>>>>>

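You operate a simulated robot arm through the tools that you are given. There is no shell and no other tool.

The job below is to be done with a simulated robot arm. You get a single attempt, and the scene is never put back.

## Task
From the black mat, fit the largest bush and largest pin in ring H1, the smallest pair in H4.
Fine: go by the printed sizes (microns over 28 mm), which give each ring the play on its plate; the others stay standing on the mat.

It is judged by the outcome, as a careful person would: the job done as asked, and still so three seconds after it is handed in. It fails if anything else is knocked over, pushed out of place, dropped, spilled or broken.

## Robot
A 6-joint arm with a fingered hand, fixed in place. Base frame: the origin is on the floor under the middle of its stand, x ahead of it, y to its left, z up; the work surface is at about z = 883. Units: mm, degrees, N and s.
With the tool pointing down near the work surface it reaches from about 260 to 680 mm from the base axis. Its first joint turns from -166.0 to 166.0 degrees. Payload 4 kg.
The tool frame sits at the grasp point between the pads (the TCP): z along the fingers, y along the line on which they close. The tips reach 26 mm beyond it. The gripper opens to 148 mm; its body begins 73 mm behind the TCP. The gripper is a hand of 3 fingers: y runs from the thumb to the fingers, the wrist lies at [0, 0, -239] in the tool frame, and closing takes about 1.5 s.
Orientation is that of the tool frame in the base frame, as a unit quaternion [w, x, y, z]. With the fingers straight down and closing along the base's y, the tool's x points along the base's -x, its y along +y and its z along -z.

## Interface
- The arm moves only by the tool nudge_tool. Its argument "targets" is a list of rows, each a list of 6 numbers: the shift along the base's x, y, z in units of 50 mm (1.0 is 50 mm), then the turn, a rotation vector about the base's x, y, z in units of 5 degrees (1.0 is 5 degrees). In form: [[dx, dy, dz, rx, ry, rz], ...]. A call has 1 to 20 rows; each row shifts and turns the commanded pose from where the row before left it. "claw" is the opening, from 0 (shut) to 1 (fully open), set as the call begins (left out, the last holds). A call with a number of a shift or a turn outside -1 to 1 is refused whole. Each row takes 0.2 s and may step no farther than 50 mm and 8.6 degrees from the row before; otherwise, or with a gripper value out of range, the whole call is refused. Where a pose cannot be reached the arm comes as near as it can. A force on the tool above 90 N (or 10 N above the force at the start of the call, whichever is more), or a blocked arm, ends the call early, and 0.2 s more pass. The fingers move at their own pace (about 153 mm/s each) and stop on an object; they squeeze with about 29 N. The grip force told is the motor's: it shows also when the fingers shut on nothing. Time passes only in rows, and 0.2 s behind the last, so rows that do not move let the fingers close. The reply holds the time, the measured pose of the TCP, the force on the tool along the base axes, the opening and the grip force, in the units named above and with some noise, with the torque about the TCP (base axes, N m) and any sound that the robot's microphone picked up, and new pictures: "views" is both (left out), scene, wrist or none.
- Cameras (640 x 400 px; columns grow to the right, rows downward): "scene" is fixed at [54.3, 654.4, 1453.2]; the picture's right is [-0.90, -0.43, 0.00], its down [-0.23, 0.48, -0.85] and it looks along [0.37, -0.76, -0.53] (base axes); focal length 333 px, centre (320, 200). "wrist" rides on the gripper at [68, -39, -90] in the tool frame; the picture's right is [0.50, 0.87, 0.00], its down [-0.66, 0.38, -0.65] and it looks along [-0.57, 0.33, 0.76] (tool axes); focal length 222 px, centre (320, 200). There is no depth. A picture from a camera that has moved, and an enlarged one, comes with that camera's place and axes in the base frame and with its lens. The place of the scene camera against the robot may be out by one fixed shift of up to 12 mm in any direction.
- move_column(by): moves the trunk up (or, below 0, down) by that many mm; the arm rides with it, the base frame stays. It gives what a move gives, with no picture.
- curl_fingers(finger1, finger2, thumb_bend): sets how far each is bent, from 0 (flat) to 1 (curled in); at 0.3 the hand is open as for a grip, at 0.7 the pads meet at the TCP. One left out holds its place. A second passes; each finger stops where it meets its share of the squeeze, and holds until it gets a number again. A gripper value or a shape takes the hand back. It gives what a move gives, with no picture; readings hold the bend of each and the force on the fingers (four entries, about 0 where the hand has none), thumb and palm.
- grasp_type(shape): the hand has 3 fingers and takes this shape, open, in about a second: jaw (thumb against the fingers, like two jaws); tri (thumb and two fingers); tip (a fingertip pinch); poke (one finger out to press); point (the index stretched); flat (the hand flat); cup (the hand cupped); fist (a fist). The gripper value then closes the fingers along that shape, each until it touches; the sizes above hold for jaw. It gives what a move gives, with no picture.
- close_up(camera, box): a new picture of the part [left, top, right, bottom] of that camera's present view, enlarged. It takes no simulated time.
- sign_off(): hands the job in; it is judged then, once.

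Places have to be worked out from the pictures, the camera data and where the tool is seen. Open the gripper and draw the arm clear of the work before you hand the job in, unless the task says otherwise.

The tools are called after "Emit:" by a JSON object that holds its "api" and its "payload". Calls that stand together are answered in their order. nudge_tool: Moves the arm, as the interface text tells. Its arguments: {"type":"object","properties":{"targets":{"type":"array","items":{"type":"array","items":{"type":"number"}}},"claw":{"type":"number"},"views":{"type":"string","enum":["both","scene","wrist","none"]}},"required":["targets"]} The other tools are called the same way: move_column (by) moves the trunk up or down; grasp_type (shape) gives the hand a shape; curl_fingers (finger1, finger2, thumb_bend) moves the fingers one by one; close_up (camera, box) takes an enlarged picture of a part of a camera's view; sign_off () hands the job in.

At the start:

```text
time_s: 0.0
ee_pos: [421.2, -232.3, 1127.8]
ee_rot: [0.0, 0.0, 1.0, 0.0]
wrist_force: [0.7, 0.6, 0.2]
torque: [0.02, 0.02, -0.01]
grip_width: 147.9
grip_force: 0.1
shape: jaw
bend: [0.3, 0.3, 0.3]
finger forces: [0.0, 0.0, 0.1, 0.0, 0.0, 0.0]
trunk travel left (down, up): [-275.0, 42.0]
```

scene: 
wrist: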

<<<<<

Return a word-for-word copy of the lines from the beginning of the listing to the line holding "With the tool", both kept. Set them out as a list numbered 1., 2., 3. and so on, without blank lines.

## ANSWER TO THIS TASK:
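1. You operate a simulated robot arm through the tools that you are given. There is no shell and no other tool.
2. The job below is to be done with a simulated robot arm. You get a single attempt, and the scene is never put back.
3. ## Task
4. From the black mat, fit the largest bush and largest pin in ring H1, the smallest pair in H4.
5. Fine: go by the printed sizes (microns over 28 mm), which give each ring the play on its plate; the others stay standing on the mat.
6. It is judged by the outcome, as a careful person would: the job done as asked, and still so three seconds after it is handed in. It fails if anything else is knocked over, pushed out of place, dropped, spilled or broken.
7. ## Robot
8. A 6-joint arm with a fingered hand, fixed in place. Base frame: the origin is on the floor under the middle of its stand, x ahead of it, y to its left, z up; the work surface is at about z = 883. Units: mm, degrees, N and s.
9. With the tool pointing down near the work surface it reaches from about 260 to 680 mm from the base axis. Its first joint turns from -166.0 to 166.0 degrees. Payload 4 kg.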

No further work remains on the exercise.